[START SOURCE DATA]

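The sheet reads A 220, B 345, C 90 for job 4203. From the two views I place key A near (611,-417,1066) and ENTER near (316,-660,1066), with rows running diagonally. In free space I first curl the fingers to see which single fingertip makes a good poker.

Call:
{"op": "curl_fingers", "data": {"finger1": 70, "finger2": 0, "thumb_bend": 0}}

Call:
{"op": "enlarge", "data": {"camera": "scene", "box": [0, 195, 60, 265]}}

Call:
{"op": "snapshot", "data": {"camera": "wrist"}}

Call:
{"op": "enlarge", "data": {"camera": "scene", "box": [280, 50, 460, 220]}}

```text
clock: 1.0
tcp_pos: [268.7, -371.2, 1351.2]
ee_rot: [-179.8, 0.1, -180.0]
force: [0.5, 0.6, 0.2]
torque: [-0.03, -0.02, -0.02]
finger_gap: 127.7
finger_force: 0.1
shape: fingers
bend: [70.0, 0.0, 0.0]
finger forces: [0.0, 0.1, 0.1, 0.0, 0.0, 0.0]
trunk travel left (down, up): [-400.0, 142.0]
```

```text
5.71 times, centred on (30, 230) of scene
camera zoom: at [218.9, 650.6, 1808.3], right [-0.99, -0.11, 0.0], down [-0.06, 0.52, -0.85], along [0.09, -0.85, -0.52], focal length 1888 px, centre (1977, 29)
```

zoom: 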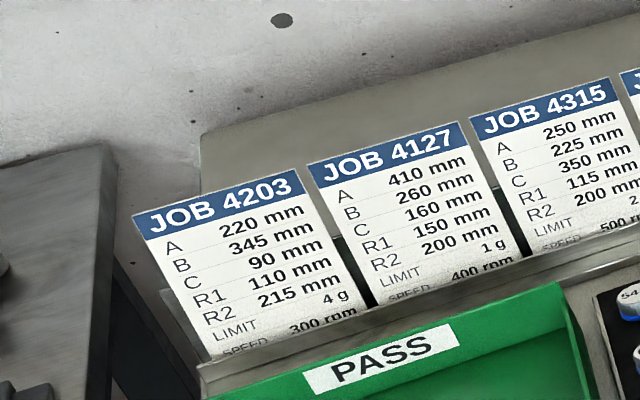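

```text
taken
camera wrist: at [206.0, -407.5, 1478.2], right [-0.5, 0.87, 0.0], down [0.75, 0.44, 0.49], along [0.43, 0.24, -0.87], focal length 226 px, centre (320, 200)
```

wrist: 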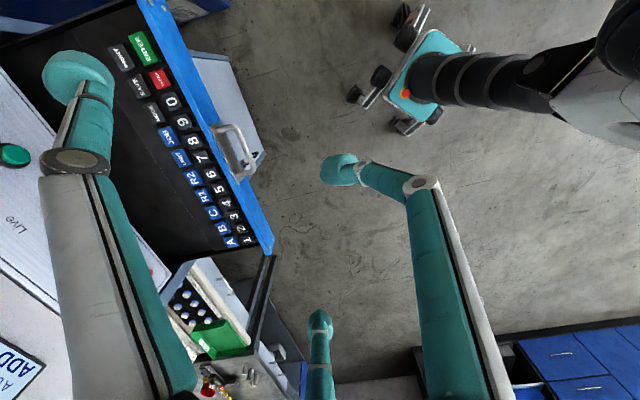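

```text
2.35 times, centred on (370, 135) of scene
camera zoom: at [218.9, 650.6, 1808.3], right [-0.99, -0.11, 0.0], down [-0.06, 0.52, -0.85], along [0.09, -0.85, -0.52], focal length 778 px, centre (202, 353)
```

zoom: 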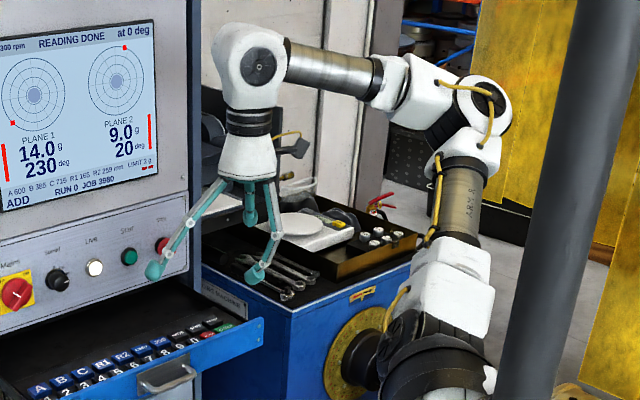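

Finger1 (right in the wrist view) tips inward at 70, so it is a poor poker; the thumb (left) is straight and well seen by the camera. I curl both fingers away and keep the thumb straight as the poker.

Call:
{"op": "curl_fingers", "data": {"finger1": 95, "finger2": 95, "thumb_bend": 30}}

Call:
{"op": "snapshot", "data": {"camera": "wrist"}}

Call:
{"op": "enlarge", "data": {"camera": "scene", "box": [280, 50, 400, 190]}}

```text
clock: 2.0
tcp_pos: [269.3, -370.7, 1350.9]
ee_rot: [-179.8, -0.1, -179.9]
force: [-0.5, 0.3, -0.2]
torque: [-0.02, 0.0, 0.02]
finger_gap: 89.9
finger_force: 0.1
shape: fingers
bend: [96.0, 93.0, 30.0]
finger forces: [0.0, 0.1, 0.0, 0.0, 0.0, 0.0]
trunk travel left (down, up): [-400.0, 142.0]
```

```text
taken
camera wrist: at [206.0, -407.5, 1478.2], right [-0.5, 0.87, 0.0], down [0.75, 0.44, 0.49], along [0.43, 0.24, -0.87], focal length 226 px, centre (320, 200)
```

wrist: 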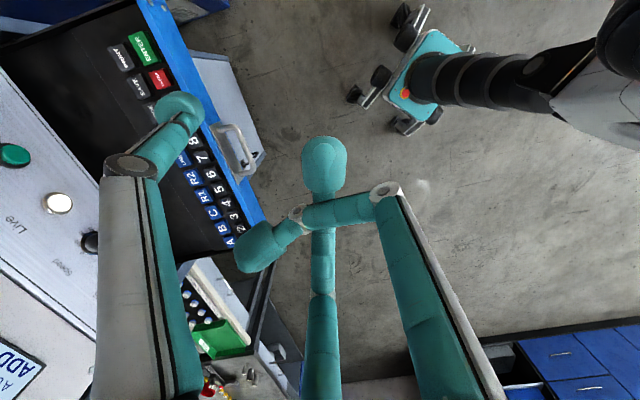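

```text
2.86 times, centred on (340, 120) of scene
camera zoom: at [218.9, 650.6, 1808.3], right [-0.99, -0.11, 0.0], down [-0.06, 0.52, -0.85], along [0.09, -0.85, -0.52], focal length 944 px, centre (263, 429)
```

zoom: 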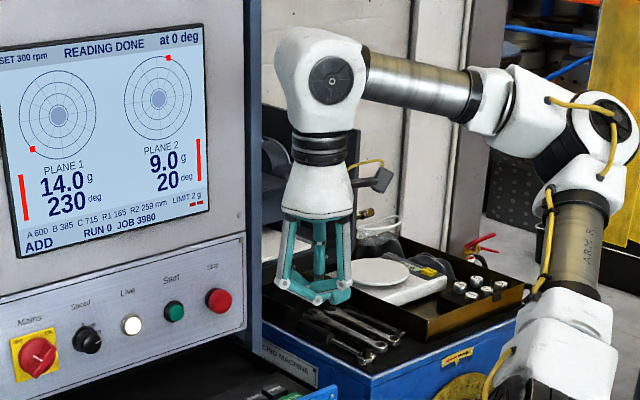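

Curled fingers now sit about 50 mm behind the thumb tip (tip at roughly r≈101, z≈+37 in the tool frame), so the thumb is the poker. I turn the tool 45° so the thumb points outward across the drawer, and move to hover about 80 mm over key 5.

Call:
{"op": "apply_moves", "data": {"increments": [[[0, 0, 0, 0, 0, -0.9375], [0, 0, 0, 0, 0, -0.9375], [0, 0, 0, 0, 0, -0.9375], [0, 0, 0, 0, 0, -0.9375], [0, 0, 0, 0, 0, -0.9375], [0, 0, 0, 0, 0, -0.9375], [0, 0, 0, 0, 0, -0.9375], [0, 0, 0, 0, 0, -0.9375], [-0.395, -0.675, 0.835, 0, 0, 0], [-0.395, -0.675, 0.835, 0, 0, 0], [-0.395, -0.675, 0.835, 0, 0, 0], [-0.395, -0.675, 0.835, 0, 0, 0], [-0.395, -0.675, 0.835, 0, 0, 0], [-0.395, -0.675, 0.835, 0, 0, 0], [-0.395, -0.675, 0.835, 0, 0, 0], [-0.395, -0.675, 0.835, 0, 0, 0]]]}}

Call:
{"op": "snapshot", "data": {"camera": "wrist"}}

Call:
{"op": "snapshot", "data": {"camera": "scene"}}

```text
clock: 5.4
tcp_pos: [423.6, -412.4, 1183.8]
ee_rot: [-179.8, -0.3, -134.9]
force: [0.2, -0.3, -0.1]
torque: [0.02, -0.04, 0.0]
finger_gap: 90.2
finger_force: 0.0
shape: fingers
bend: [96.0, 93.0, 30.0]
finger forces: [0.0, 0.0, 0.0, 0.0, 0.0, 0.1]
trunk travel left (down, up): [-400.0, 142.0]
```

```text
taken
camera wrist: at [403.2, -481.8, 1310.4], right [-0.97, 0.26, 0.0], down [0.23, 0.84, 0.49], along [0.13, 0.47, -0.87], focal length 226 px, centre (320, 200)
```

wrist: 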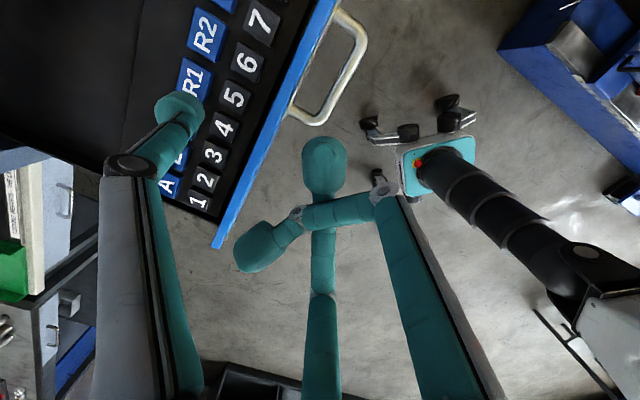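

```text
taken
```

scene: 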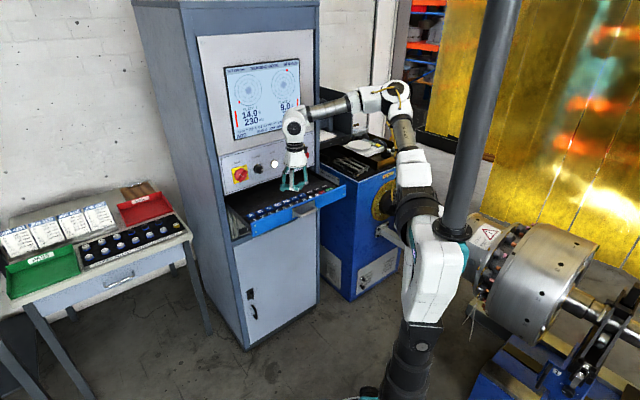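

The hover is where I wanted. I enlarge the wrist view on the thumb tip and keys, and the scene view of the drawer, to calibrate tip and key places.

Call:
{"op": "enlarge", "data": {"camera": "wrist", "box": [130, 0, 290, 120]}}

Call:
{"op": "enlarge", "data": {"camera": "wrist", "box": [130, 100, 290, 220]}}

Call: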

[END SOURCE DATA]

GOAL OF THE EXERCISE
Identify and copy all lines with the word "centred".

ANSWER TO THIS EXERCISE
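5.71 times, centred on (30, 230) of scene
2.35 times, centred on (370, 135) of scene
2.86 times, centred on (340, 120) of scene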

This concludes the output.